Von Last und Lust der Liebe

 
Ein karges Leben in den Bergen, bestimmt von strengen Regeln. Die Menschen in dieser abgeschiedenen Welt sind Einschränkungen, Massregeln und absoluten Glaubenssätzen ausgesetzt. Folgen sie ihnen nicht und brechen aus, werden ausgegrenzt, stigmatisiert, verfolgt. In diese gefühlsfeindliche Berggemeinschaft kehrt die siebzehnjährige Novizin Elisabeth (Lilith Grasmug) heim. Sie musste das Kloster verlassen, um die Stelle ihrer Schwester Innocente (Léa Gigon) im elterlichen Betrieb zu übernehmen. Ihre Arbeitskraft wird gebraucht. Der Name der Verstorbenen wird indes totgeschwiegen wie bei einer Verbannten, einer Aussätzigen. Elisabeth findet ein Tagebuch, in dem ihre Schwester Lust und Verlangen, die Entdeckung ihres Körpers und ihre sexuellen Erfahrungen beschreibt. Schicht um Schicht wird deutlich, dass die junge Frau sich ihren Gefühlen, ihrem Begehren hingab und mit jungen Burschen sexuelle Erfahrungen austauschte. Auf diese ihre Weise protestierte Innocente gegen Enge, Engstirnigkeit und verlogene Moral, sprengte ihre Fesseln. Elisabeth wird quasi angesteckt und folgt ihren Spuren. Sie sucht Wahrheit und Freiheit, findet zur Sinnlichkeit und lebt die Liebe.

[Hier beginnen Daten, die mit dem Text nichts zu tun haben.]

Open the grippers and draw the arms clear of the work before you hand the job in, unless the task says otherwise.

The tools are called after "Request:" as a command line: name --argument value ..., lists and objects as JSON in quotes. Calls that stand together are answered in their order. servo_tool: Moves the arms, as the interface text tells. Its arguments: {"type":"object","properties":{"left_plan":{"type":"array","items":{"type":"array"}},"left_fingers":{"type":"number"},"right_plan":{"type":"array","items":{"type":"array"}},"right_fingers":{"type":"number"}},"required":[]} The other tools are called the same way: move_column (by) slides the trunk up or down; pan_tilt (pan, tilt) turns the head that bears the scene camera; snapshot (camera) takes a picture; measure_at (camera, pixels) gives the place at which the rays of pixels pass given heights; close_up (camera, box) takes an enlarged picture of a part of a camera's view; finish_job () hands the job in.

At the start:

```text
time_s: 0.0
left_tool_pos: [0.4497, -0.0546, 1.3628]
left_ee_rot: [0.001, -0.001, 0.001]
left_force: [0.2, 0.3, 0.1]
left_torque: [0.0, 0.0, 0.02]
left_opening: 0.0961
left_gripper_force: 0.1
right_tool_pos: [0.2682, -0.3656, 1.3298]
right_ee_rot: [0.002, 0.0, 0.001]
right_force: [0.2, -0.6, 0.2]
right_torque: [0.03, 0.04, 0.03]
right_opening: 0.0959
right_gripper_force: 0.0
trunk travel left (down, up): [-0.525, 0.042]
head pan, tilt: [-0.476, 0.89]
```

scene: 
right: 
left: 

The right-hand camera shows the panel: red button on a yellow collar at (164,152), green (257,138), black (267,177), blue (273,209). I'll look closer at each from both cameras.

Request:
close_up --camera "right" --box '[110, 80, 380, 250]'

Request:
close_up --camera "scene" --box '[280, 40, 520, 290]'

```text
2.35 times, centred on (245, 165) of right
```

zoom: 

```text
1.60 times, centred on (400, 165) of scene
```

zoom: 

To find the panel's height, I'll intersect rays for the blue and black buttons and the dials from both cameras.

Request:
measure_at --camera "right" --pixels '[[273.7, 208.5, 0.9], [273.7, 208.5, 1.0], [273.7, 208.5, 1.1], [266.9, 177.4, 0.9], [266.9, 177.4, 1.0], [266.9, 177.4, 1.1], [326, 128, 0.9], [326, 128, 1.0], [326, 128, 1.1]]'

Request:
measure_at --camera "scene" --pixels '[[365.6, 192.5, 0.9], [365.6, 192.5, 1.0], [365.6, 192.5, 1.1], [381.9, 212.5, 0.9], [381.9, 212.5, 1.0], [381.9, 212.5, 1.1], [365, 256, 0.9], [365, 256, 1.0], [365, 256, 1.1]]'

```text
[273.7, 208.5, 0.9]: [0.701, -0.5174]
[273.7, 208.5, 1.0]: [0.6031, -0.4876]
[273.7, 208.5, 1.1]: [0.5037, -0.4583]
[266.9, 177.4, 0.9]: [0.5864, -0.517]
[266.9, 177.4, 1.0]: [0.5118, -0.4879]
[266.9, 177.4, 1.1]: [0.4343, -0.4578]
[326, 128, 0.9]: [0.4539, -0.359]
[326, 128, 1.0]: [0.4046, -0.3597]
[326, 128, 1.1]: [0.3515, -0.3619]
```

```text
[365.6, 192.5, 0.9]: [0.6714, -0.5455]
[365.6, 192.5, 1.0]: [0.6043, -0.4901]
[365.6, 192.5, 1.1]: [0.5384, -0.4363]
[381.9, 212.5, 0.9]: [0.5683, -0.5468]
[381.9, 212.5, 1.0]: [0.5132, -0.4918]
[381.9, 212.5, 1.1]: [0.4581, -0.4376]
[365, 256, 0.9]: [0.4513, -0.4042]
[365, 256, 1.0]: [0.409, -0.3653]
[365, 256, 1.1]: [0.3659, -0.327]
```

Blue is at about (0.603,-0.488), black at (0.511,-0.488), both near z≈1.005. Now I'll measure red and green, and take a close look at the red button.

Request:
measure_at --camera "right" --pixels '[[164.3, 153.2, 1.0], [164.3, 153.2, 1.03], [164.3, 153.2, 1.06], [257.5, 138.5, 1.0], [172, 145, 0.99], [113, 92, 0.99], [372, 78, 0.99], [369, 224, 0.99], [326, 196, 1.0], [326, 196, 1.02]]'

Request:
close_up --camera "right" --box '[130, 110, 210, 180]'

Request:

«Foudre» ist ein sehr sinnliches und intimes Drama über Unterdrückung und spirituelle Suche, sexuelles Verlangen und Grenzen sprengende Liebe. Die Geschichte spielt zwar im Sommer 1900, ist aber zeitlos. Ein tiefgründiger Heimat- und Liebesfilm im besten Sinn – auch über eine konservative repressive Gesellschaft und über das Diktat der Religion. «Es war mir wichtig, dass die katholische Religion, die gerade für viele Frauen eng mit Gefühlen von Scham und Minderwertigkeit verbunden ist, die Grundlage des Films bildet», betont Autorin und Regisseurin Carmen Jaquier. «Mit ‚Foudre‘ möchte ich diese Frauen mit einer umfassenden Reflexion konfrontieren und sie zur Suche nach einer sanften, freundlichen und wohlwollenden Sexualität ermutigen – einer Rückkehr zu sich selbst, zum Körper, der wir sind, und zur Transzendenz.» Ihr Debütfilm zeigt keine Schweizer Idylle, ist herb und geschminkt, vielleicht seelisch, aber nicht stilistisch mit Fredi M. Murers «Höhenfeuer» verwandt. Die Wahlzürcherin aus Genf schuf ein eindrückliches Filmwerk über Selbstbefreiung und Emanzipation, das mit dem Filmpreis der Zürcher Kirchen im Oktober 2022 ausgezeichnet wurde.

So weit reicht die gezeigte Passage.